La evolución de la imprenta y el desarrollo de manuales especializados permitieron que el trabajo del corrector se profesionalizara. Autores como Palacios (1891) describieron en detalle los métodos de corrección y el trabajo en equipo entre correctores y cajistas. Resaltaban la necesidad de atención y rigor en cada etapa del proceso. Estos manuales también destacaban la importancia de la gramática como herramienta fundamental para la corrección, lo que reafirmó el papel del corrector como guardián de la norma lingüística.
Desde los tratados de Blasi i Coll hasta los manuales de Serra y Oliveres, se consolidó la idea de que la corrección era una tarea esencial para garantizar la calidad y uniformidad en la producción editorial. La relación entre ortografía y corrección, por tanto, no solo respondió a las exigencias normativas, sino también a la necesidad de preservar la integridad de la lengua en un contexto de transformación cultural e industrial.
Nada nuevo bajo el sol
En la actualidad, la tensión entre los criterios de los correctores, las academias y las necesidades de los autores también refleja un cambio en la percepción de la lengua y en las prácticas de corrección. El mundo ya no se rige por la idea de una lengua monolítica e inmutable, sino que reconoce la existencia de variantes lingüísticas que responden a contextos sociales, culturales y tecnológicos específicos.
Este problema no es nuevo. Como vimos, ya cuando surgió la Real Academia Española en 1713, la intención de fijar y regularizar la lengua convivía con las tensiones derivadas de las prácticas lingüísticas de autores y correctores. Desde sus inicios, la Academia buscó establecer un criterio normativo que proporcionara estabilidad al idioma, pero se encontró con resistencias por parte de escritores que defendían la libertad creativa y de correctores que debían negociar entre la norma impuesta y las necesidades comunicativas de cada texto.
En la actualidad, el acceso a la información es mucho más rápido y diverso que en épocas anteriores. Las plataformas digitales y las herramientas de edición han ampliado las posibilidades para que los autores publiquen y difundan sus textos, a menudo sin pasar por los filtros tradicionales de las editoriales. Esta democratización de la producción textual ha generado nuevas demandas para los correctores, quienes deben equilibrar la búsqueda de precisión y claridad con la necesidad de respetar la voz y el estilo de los autores.

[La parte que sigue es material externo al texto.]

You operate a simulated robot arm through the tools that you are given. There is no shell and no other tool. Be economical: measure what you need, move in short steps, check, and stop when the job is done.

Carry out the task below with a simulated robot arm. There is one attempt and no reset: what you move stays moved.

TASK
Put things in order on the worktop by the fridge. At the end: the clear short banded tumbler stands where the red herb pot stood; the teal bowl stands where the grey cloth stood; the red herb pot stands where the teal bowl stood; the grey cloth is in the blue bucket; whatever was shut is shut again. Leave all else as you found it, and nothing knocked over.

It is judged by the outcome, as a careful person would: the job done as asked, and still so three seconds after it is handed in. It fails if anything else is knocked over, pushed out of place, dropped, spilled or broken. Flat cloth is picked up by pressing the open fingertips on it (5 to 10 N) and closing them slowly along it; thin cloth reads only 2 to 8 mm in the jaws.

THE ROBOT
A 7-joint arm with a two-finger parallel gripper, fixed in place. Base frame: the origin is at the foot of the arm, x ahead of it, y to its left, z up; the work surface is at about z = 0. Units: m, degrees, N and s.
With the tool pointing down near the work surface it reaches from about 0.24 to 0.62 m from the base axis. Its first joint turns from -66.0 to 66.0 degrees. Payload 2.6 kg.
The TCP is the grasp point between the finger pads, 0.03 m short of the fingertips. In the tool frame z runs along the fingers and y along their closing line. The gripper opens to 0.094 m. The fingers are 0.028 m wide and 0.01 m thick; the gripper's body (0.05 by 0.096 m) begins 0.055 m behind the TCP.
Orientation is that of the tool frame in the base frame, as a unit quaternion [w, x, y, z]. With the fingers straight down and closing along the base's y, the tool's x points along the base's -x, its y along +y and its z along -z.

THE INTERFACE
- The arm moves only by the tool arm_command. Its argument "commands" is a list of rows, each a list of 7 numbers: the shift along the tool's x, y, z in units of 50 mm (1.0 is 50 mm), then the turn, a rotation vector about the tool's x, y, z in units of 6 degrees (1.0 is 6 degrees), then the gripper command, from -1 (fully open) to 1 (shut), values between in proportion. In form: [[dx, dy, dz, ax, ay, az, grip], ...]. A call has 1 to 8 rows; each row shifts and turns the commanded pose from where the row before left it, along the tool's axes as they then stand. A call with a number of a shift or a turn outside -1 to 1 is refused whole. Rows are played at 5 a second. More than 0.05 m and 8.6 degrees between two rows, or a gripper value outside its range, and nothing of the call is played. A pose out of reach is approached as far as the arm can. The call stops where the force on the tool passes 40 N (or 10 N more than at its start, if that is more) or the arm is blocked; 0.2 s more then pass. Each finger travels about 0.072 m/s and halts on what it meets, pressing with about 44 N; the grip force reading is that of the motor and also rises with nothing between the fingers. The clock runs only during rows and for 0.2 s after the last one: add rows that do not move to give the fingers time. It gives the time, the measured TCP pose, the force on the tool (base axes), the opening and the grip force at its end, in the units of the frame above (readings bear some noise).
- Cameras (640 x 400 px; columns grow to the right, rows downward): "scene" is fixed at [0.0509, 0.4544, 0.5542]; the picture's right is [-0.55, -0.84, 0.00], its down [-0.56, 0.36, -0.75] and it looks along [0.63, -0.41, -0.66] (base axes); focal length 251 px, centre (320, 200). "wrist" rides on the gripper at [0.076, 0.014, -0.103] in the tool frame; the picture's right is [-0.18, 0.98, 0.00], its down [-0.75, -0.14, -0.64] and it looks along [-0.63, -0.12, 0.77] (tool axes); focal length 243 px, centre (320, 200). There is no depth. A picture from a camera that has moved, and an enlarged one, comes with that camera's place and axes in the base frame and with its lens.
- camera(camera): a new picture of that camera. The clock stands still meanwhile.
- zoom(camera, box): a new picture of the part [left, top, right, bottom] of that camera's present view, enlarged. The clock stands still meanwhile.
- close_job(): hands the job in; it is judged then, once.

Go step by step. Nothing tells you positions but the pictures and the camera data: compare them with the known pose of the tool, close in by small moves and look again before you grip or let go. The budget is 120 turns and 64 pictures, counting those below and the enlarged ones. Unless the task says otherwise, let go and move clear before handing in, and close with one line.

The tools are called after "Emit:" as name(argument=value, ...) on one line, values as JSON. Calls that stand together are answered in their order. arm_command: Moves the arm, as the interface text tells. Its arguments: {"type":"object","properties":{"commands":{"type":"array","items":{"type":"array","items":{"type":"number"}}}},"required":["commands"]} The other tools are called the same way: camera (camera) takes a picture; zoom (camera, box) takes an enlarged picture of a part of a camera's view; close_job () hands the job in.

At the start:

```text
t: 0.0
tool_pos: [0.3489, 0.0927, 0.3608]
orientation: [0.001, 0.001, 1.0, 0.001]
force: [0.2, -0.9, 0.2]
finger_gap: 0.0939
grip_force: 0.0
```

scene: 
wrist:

La autoridad lingüística, tradicionalmente encarnada en las academias, también ha experimentado transformaciones. Si bien estas instituciones siguen desempeñando un papel clave en la fijación de normas, su influencia ya no es absoluta. En un contexto donde la lengua se percibe como un fenómeno dinámico y en constante evolución, los correctores enfrentan el desafío de interpretar las normativas con flexibilidad, según las particularidades de cada texto y de cada audiencia.
El criterio de autoridad, que en el pasado descansaba exclusivamente en las reglas académicas, hoy se complementa con un enfoque más pragmático y funcional. Los correctores deben considerar el propósito comunicativo del texto, el perfil del lector y los objetivos del autor. Esta perspectiva más abierta reconoce que el lenguaje no solo comunica información, sino que también construye identidades y genera vínculos emocionales con el público.
La corrección ya no puede limitarse a imponer una norma prescriptiva. Por el contrario, debe funcionar como una mediación entre la tradición normativa y las nuevas realidades discursivas. Esto implica respetar la creatividad estilística de los autores, ofrecer soluciones que mejoren la comprensión sin sacrificar la originalidad y garantizar que el texto sea accesible para una audiencia diversa.
La profesionalización del corrector moderno requiere entonces un conocimiento profundo de la gramática y la ortografía, pero también habilidades interpretativas y sensibilidad para abordar los matices del lenguaje. Asimismo, demanda una actualización continua sobre las tendencias lingüísticas y tecnológicas, así como sobre las expectativas cambiantes de los lectores.
Como dijimos, el problema que enfrentan hoy los correctores ya existía en los albores de la reglamentación lingüística: cómo equilibrar el respeto por las normas con la necesidad de adaptarse a la evolución del lenguaje y las exigencias de la comunicación. El desafío radica en lograr que el idioma siga siendo una herramienta precisa y clara sin perder su capacidad de representar la diversidad y la creatividad inherentes al uso humano del lenguaje.
En este delicado equilibrio entre la norma y la innovación, los correctores no se erigen como guardianes y artesanos del lenguaje, navegando entre las aguas de la tradición y las corrientes del cambio. Es cierto que su labor no solo preserva la estructura y la claridad, sino que también da forma a un idioma vivo, capaz de adaptarse a las necesidades de cada época sin perder su esencia. Pero no son los guardianes de la lengua, sino que protegen el vínculo entre la persona que escribe y la persona que lee. Así, el acto de corregir trasciende la mera aplicación de reglas para convertirse en una práctica cultural, un oficio donde el pasado y el presente dialogan, y donde la palabra escrita continúa siendo el testimonio más fiel de nuestra identidad.